03/17/2006 12:00AM

Lewis Michael moves to dirt for Illinois Derby


STICKNEY, Ill. - Call Lewis Michael a poor man's Barbaro.

Barbaro, hailed last year as an especially brilliant young grass horse, made the jump to dirt this winter at Gulfstream, winning the Holy Bull Stakes in his main-track debut and in so doing marking himself as one of the top contenders for the Florida Derby. Lewis Michael will make the same surface switch April 8 in the $500,000 Illinois Derby, his connections said Friday.

And while Lewis Michael hasn't nearly the name recognition of Barbaro, he easily won a turf stakes race last fall at Churchill Downs, and has evinced talent since his career debut last summer at Arlington Park.

Lewis Michael, owned by Frank Calabrese and trained by Wayne Catalano, hasn't yet come north, and worked a bullet five furlongs Friday morning at the Palm Meadows training center, where assistant trainer Lars Becdelamotte is overseeing the Catalano-Calabrese horses not yet stabled at Hawthorne.

"He worked good, beat a horse that can run a little bit," said Catalano. "We'll bring him home and run in the Illinois Derby."

Strong works from Lewis Michael have been par for the recent course, Catalano said. From the beginning, the thought in the Catalano camp had been that Lewis Michael would be a late-developer. And while he won twice at 2, and was third to Barbaro in the Tropical Park Derby in December, he was doing that on talent alone.

"Now, the light's gone on for him," Catalano said. "Now he's finishing in his works, he's not lollygagging. He's been a horse that's not really known what to do. It's that time of year."

Catalano said Lewis Michael would ship to Hawthorne sometime next week, and have one work over the track before the Illinois Derby.

Cause to Believe, the leading northern California 3-year-old, leads the early list of Illinois Derby candidates. Trainer Chris Block said Friday that the Illinois-bred Creative Force, second in an allowance prep for the local derby last Tuesday also was being considered.

"I'm thinking about it for lack of a better idea," Block said. "I really don't have any opportunities for him other than Keeneland on the turf, and I think he might be fooling me a little bit on his turf ability."

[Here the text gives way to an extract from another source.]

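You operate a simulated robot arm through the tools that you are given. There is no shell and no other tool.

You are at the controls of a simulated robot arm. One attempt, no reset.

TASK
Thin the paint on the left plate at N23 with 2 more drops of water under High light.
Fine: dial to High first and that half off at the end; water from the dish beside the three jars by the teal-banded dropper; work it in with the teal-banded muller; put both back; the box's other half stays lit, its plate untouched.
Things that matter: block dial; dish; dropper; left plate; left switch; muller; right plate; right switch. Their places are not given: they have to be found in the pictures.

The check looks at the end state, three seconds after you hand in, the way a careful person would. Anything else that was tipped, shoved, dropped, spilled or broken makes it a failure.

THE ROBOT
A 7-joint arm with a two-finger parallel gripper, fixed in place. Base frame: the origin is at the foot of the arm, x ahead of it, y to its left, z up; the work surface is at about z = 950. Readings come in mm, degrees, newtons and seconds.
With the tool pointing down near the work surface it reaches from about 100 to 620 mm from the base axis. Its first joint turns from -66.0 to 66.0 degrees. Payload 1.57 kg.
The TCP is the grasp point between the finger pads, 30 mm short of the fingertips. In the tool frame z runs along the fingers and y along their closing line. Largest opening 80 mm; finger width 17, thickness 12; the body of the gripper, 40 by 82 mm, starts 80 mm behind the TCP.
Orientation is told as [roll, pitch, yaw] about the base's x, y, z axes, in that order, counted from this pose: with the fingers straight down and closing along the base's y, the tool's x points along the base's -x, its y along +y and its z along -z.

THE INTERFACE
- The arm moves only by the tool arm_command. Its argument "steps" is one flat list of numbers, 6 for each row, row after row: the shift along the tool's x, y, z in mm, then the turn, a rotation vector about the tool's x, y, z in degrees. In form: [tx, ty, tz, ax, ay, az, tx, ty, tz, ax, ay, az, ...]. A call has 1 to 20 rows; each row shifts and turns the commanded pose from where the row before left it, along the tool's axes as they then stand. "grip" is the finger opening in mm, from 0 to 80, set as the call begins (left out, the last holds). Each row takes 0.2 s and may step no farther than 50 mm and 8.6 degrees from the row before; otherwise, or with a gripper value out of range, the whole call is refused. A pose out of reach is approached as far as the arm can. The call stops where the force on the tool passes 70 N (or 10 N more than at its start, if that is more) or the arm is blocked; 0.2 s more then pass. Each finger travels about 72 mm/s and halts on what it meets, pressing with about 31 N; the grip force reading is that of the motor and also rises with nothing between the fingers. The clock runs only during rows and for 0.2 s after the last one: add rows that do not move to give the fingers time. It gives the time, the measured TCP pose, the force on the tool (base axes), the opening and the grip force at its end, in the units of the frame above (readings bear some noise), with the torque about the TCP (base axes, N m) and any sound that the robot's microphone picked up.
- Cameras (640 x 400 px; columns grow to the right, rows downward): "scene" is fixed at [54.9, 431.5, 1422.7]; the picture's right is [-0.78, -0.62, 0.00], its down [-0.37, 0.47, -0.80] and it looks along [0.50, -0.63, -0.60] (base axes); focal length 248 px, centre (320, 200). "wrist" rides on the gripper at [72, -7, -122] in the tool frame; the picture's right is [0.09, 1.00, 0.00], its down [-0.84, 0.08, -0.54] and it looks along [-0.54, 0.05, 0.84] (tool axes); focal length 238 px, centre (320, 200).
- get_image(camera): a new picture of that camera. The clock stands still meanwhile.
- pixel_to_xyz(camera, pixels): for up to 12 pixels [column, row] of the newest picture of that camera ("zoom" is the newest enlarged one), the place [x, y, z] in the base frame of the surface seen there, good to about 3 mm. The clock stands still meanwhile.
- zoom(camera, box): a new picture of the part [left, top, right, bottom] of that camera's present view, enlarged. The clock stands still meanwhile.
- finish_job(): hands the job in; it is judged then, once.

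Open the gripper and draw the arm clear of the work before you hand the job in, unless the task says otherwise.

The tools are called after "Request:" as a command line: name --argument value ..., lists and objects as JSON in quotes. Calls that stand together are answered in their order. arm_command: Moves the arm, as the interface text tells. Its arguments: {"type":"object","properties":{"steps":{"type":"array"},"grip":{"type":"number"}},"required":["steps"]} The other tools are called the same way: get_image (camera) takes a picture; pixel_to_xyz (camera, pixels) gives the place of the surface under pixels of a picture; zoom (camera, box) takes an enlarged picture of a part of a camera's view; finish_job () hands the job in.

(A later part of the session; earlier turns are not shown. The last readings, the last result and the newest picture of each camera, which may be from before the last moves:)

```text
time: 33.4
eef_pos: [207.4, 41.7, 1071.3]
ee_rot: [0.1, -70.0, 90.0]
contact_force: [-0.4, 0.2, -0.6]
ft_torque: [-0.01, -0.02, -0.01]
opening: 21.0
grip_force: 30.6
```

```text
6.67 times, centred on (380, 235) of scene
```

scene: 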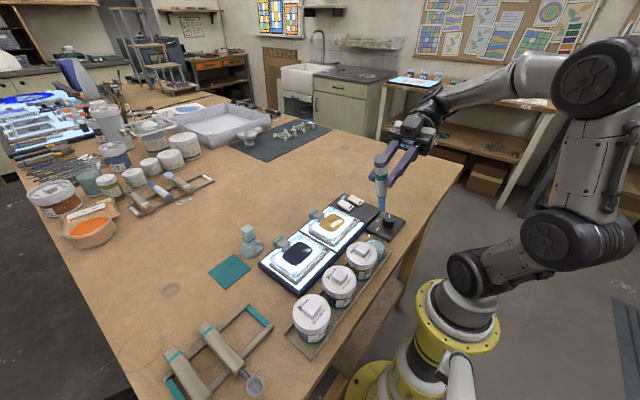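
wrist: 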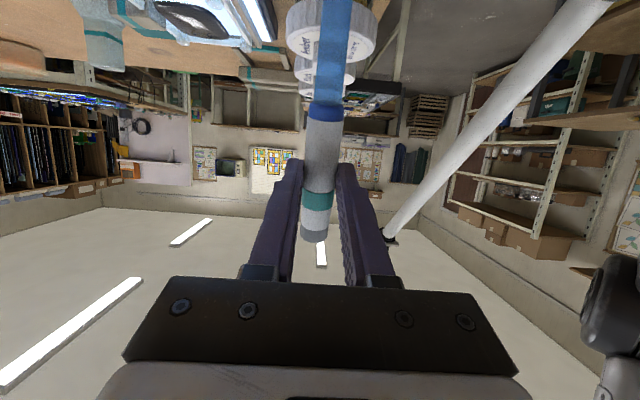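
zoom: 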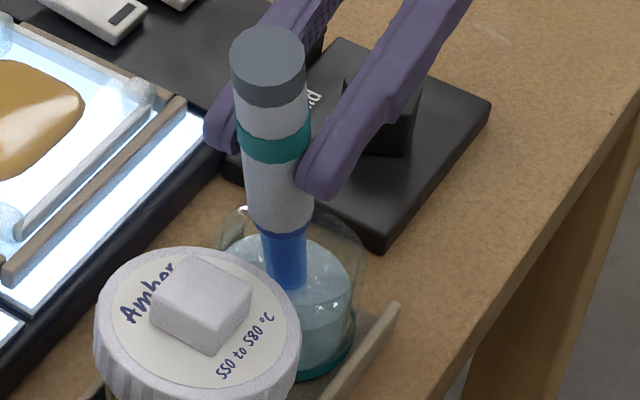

Creative Force, who won the Jim Edgar Futurity here last December, isn't yet nominated to the Illinois Derby, but horses still can be made eligible to the race by March 25 for a payment of $500.

Beware of Gringa Hug

More positive news on the local field-size front, with a good number of horses entered for the second straight racing day: Sunday's nine-race card, which filled quickly on Friday, drew a total of 78 entries.

There's no real feature on the card, but the eighth race is for female entry-level allowance horses at six furlongs. Asyouwish looks like the horse to beat, but take a look at Gringa Hug, who has run well in three consecutive starts, and as a one-run closer had no chance to win her 2006 debut when racing on an inside-speed biased track here.

* First post on Fridays will move to 3 p.m. Central beginning March 31, the National Jockey Club announced Friday. The first late post falls before Daylight Savings Time, so the last several races will be run under lights. There will be five twilight starting times before the meet's end in early May.